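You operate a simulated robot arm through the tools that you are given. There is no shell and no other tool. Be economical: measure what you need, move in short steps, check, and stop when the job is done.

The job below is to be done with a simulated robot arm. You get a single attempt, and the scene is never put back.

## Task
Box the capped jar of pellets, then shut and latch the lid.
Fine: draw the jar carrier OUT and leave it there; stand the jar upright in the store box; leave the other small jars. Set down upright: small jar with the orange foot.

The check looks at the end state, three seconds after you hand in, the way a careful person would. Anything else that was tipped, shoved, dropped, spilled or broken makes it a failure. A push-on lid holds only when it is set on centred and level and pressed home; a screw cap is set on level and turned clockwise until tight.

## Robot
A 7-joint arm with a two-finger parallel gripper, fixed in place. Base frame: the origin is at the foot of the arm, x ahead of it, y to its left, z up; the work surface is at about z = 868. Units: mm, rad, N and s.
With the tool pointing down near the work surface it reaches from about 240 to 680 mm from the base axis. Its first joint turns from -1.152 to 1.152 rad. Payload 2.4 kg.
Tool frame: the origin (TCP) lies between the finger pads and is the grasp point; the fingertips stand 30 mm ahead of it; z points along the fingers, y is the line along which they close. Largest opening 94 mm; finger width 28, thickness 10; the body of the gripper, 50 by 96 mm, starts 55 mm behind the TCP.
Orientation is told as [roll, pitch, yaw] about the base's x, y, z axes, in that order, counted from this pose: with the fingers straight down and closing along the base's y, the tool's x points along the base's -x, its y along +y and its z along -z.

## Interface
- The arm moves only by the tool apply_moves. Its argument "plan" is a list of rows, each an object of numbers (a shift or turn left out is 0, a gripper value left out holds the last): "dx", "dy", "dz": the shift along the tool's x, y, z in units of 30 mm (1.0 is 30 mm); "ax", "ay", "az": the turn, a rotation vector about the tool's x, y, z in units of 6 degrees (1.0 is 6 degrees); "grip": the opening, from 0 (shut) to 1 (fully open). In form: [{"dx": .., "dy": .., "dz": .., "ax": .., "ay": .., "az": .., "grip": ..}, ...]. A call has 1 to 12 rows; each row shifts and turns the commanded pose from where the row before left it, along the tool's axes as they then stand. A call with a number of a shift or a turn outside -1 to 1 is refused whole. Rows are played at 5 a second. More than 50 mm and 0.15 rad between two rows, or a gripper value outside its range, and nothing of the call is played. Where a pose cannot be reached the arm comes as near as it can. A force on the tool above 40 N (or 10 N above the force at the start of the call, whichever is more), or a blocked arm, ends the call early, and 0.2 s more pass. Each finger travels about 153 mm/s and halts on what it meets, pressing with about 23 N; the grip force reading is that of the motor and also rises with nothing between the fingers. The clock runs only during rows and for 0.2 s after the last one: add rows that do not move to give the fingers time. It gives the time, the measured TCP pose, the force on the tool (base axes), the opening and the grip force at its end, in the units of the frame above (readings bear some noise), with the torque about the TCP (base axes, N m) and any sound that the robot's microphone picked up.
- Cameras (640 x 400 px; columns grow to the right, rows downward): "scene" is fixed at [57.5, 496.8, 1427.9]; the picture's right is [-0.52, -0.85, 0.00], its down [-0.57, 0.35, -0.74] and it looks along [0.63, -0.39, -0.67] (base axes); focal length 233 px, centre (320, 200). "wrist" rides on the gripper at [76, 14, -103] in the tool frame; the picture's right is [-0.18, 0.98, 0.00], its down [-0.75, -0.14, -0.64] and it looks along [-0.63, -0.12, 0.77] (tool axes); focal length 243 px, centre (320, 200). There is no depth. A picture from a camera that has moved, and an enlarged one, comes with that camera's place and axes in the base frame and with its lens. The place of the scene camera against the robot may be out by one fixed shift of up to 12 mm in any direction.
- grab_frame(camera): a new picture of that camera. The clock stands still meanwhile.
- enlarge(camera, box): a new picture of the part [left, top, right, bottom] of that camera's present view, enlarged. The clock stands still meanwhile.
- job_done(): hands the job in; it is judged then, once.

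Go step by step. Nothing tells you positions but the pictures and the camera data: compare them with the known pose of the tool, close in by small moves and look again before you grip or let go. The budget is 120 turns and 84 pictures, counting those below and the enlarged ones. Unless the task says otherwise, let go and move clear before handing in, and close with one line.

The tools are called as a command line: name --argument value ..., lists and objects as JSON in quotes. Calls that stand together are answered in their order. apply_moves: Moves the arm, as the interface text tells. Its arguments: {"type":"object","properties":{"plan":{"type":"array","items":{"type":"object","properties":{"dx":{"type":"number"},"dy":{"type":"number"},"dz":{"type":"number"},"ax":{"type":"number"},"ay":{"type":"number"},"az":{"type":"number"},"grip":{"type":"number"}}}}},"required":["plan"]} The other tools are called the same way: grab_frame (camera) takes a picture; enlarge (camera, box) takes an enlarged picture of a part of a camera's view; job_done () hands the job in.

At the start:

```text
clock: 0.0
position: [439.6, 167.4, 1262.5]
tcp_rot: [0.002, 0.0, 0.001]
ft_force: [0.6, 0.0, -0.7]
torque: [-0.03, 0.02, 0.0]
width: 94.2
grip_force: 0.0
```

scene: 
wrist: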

EXERCISE TASK ▸ Print the whole listing again, exactly. Give them as a JSON list of strings, one for each line, with blank lines left out.

RESPONSE FOR THIS EXERCISE ▸
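[
  "You operate a simulated robot arm through the tools that you are given. There is no shell and no other tool. Be economical: measure what you need, move in short steps, check, and stop when the job is done.",
  "The job below is to be done with a simulated robot arm. You get a single attempt, and the scene is never put back.",
  "## Task",
  "Box the capped jar of pellets, then shut and latch the lid.",
  "Fine: draw the jar carrier OUT and leave it there; stand the jar upright in the store box; leave the other small jars. Set down upright: small jar with the orange foot.",
  "The check looks at the end state, three seconds after you hand in, the way a careful person would. Anything else that was tipped, shoved, dropped, spilled or broken makes it a failure. A push-on lid holds only when it is set on centred and level and pressed home; a screw cap is set on level and turned clockwise until tight.",
  "## Robot",
  "A 7-joint arm with a two-finger parallel gripper, fixed in place. Base frame: the origin is at the foot of the arm, x ahead of it, y to its left, z up; the work surface is at about z = 868. Units: mm, rad, N and s.",
  "With the tool pointing down near the work surface it reaches from about 240 to 680 mm from the base axis. Its first joint turns from -1.152 to 1.152 rad. Payload 2.4 kg.",
  "Tool frame: the origin (TCP) lies between the finger pads and is the grasp point; the fingertips stand 30 mm ahead of it; z points along the fingers, y is the line along which they close. Largest opening 94 mm; finger width 28, thickness 10; the body of the gripper, 50 by 96 mm, starts 55 mm behind the TCP.",
  "Orientation is told as [roll, pitch, yaw] about the base's x, y, z axes, in that order, counted from this pose: with the fingers straight down and closing along the base's y, the tool's x points along the base's -x, its y along +y and its z along -z.",
  "## Interface",
  "- The arm moves only by the tool apply_moves. Its argument \"plan\" is a list of rows, each an object of numbers (a shift or turn left out is 0, a gripper value left out holds the last): \"dx\", \"dy\", \"dz\": the shift along the tool's x, y, z in units of 30 mm (1.0 is 30 mm); \"ax\", \"ay\", \"az\": the turn, a rotation vector about the tool's x, y, z in units of 6 degrees (1.0 is 6 degrees); \"grip\": the opening, from 0 (shut) to 1 (fully open). In form: [{\"dx\": .., \"dy\": .., \"dz\": .., \"ax\": .., \"ay\": .., \"az\": .., \"grip\": ..}, ...]. A call has 1 to 12 rows; each row shifts and turns the commanded pose from where the row before left it, along the tool's axes as they then stand. A call with a number of a shift or a turn outside -1 to 1 is refused whole. Rows are played at 5 a second. More than 50 mm and 0.15 rad between two rows, or a gripper value outside its range, and nothing of the call is played. Where a pose cannot be reached the arm comes as near as it can. A force on the tool above 40 N (or 10 N above the force at the start of the call, whichever is more), or a blocked arm, ends the call early, and 0.2 s more pass. Each finger travels about 153 mm/s and halts on what it meets, pressing with about 23 N; the grip force reading is that of the motor and also rises with nothing between the fingers. The clock runs only during rows and for 0.2 s after the last one: add rows that do not move to give the fingers time. It gives the time, the measured TCP pose, the force on the tool (base axes), the opening and the grip force at its end, in the units of the frame above (readings bear some noise), with the torque about the TCP (base axes, N m) and any sound that the robot's microphone picked up.",
  "- Cameras (640 x 400 px; columns grow to the right, rows downward): \"scene\" is fixed at [57.5, 496.8, 1427.9]; the picture's right is [-0.52, -0.85, 0.00], its down [-0.57, 0.35, -0.74] and it looks along [0.63, -0.39, -0.67] (base axes); focal length 233 px, centre (320, 200). \"wrist\" rides on the gripper at [76, 14, -103] in the tool frame; the picture's right is [-0.18, 0.98, 0.00], its down [-0.75, -0.14, -0.64] and it looks along [-0.63, -0.12, 0.77] (tool axes); focal length 243 px, centre (320, 200). There is no depth. A picture from a camera that has moved, and an enlarged one, comes with that camera's place and axes in the base frame and with its lens. The place of the scene camera against the robot may be out by one fixed shift of up to 12 mm in any direction.",
  "- grab_frame(camera): a new picture of that camera. The clock stands still meanwhile.",
  "- enlarge(camera, box): a new picture of the part [left, top, right, bottom] of that camera's present view, enlarged. The clock stands still meanwhile.",
  "- job_done(): hands the job in; it is judged then, once.",
  "Go step by step. Nothing tells you positions but the pictures and the camera data: compare them with the known pose of the tool, close in by small moves and look again before you grip or let go. The budget is 120 turns and 84 pictures, counting those below and the enlarged ones. Unless the task says otherwise, let go and move clear before handing in, and close with one line.",
  "The tools are called as a command line: name --argument value ..., lists and objects as JSON in quotes. Calls that stand together are answered in their order. apply_moves: Moves the arm, as the interface text tells. Its arguments: {\"type\":\"object\",\"properties\":{\"plan\":{\"type\":\"array\",\"items\":{\"type\":\"object\",\"properties\":{\"dx\":{\"type\":\"number\"},\"dy\":{\"type\":\"number\"},\"dz\":{\"type\":\"number\"},\"ax\":{\"type\":\"number\"},\"ay\":{\"type\":\"number\"},\"az\":{\"type\":\"number\"},\"grip\":{\"type\":\"number\"}}}}},\"required\":[\"plan\"]} The other tools are called the same way: grab_frame (camera) takes a picture; enlarge (camera, box) takes an enlarged picture of a part of a camera's view; job_done () hands the job in.",
  "At the start:",
  "```text",
  "clock: 0.0",
  "position: [439.6, 167.4, 1262.5]",
  "tcp_rot: [0.002, 0.0, 0.001]",
  "ft_force: [0.6, 0.0, -0.7]",
  "torque: [-0.03, 0.02, 0.0]",
  "width: 94.2",
  "grip_force: 0.0",
  "```",
  "scene: ",
  "wrist:"
]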